In evaluating these effects, the Berkeley Lab study had two objectives: to assess how changes in the retail rate structure could impact distributed PV deployment and to quantify the impact of these two feedback dynamics.
The study authors – Darghouth, Ryan Wiser, Galen Barbose and Andrew Mills – applied the National Renewable Energy Laboratory's Solar Deployment System model. Using information from 216 solar resource regions and 2,000 electric utilities, the model considers costs, solar insolation, retail rates, state and federal incentives, adoption curves, solar-appropriate roof space, and PV system size. The researchers updated the model and added the two feedback mechanisms of fixed-cost recovery and time-varying rates.
The researchers came up with eight rate design and PV compensation scenarios, which are as follows:
- A net-metering scenario that applied a reference mix of flat rates, time-varying rates and demand charges for residential and commercial customers. In this scenario, PV distributed generation deployment increases to approximately 157 GW by 2050;
- One fixed-charge, net-metering scenario stipulated a reference mix of rates with residential rates adjusted to a $10 monthly charge. The charge was somewhat damaging to distributed PV deployment and would reduce the total to approximately 130 GW;
- Another fixed-charge, net-metering scenario applied a reference mix of rates with residential rates adjusted to a $50 monthly charge. This higher charge was even more damaging and was projected to result in a total of less than 75 GW of distributed PV deployment;
- A flat, all-volumetric rate with a net-metering scenario incorporated all residential and commercial customers on flat rates. This option promised a more favorable deployment of just over 157 GW;
- A time-varying rate with net metering offered to all residential and commercial customers was expected to increase deployment in the near term but then would drop off, resulting in less than 125 GW by 2050;
- A partial net-metering scenario involved a reference mix of retail rates with consumers compensated for the PV generation that they export to the grid at avoided-cost rates, which are lower than retail rates. This would decrease deployment to just over 100 GW by 2050;
- A lower feed-in tariff (FIT) scenario stipulated that all PV generation was compensated at $0.07/kWh. According to the study, this would decrease deployment to less than 50 GW by 2050; and
- A higher FIT scenario modeled that all PV generation was compensated at $0.15/kWh. This FIT applied a value of a solar tariff that would result in the deployment of at least 157 GW if the tariff exceeded compensation from retail rates.
‘These are not meant to be exhaustive,’ Darghouth says. ‘These are a subset of the possible scenarios.’
The report also looked at state-level results. Fixed charges decrease deployment in all states, and the amounts vary slightly among states. Flat rates modestly increase deployment in most states, and switching all customers to time-varying rates decreases deployment in 75% of states. Partial net-metering reduces deployment in all states, but the amount depends on the relationship between retail rate compensation and avoided costs. Changing from net metering to FITs would vary depending on how the tariff compares to retail rate compensation.

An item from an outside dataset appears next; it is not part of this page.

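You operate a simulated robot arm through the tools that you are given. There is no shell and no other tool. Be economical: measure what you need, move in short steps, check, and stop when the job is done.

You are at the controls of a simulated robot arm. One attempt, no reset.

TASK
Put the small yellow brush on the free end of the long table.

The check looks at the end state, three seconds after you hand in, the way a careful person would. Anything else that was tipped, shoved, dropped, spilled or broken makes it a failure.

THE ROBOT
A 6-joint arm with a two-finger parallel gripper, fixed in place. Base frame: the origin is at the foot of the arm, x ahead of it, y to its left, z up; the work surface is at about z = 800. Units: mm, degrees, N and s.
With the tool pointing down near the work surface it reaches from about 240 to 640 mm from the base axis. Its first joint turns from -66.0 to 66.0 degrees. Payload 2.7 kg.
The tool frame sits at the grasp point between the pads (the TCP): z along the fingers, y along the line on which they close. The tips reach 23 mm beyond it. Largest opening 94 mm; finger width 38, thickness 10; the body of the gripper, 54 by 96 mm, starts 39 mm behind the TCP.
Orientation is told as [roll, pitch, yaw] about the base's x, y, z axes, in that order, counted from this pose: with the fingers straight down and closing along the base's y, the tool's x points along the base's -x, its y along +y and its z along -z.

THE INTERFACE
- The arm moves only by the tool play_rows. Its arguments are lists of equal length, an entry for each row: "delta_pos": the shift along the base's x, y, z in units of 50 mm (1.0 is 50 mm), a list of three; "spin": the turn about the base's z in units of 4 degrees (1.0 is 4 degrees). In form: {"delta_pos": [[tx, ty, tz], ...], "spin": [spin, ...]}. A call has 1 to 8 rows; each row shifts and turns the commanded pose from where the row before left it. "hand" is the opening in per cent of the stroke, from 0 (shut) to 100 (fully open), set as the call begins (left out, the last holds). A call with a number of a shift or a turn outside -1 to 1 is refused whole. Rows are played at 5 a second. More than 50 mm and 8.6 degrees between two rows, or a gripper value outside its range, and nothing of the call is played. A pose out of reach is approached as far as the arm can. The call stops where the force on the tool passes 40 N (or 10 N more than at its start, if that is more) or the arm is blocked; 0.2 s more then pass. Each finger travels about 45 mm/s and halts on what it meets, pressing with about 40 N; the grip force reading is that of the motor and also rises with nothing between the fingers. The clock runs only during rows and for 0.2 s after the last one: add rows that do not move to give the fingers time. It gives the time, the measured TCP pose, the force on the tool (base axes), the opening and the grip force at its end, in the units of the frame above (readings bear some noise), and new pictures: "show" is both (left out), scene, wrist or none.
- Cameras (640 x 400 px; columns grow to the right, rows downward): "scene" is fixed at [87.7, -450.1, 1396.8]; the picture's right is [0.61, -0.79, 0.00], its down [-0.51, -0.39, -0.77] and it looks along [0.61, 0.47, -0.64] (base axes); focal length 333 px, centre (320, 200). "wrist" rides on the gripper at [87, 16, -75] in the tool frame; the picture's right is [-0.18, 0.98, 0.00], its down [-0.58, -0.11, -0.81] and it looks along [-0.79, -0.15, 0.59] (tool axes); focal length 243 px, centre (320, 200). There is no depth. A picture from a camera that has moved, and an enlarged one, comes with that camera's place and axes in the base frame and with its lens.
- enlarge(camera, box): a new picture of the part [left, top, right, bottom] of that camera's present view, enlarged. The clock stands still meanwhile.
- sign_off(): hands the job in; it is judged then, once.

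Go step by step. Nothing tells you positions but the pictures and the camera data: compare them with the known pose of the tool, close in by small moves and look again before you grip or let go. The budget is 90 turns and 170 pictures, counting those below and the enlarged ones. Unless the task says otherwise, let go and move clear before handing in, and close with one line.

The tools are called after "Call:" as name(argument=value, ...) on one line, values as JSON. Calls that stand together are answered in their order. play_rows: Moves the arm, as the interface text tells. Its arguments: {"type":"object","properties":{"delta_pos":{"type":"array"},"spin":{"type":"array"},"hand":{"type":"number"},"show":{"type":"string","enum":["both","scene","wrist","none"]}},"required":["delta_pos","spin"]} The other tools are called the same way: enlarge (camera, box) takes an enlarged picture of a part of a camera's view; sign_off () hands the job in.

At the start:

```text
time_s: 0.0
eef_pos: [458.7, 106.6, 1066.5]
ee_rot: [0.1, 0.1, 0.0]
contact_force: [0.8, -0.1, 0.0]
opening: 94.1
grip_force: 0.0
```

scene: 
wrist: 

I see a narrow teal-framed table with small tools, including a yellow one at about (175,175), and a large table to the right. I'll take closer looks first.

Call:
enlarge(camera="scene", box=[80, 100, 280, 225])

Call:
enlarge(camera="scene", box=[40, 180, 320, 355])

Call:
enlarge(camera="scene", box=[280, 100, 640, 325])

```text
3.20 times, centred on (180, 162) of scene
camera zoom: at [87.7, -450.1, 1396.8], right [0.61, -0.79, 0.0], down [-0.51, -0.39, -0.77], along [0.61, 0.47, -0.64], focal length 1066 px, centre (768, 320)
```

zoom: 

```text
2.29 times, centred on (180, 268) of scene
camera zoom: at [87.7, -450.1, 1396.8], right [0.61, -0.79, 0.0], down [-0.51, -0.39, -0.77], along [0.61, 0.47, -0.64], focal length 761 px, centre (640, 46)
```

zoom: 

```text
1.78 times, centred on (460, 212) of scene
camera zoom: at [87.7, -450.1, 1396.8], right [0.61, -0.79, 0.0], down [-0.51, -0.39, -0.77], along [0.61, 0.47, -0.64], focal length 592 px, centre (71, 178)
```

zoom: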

Nationally, the two feedback effects would tend to offset each other, and the combined effect would be a modest increase in solar deployment. By 2030, the effect of changes in fixed-cost recovery plus the switch to time-varying rates would contribute to an increase in distributed PV of about 0.9%. By 2050, the increase would total about 2.1%. If there were only fixed-cost recovery, PV deployment would increase 8%. If there were only the switch to time-varying rates, PV deployment would decrease 5%.
Today, Darghouth says, most residential customers pay flat rates. Without the feedback, PV deployment would increase 9% through 2050. Most commercial customers pay time-varying rates for which PV deployment would decrease 15% without feedback.
‘Policymakers are going to need to weigh these impacts when making rate design decisions,’ Darghouth says, adding that future research might look at storage and its impact on possible scenarios.
Nora Caley is a Denver-based freelance writer.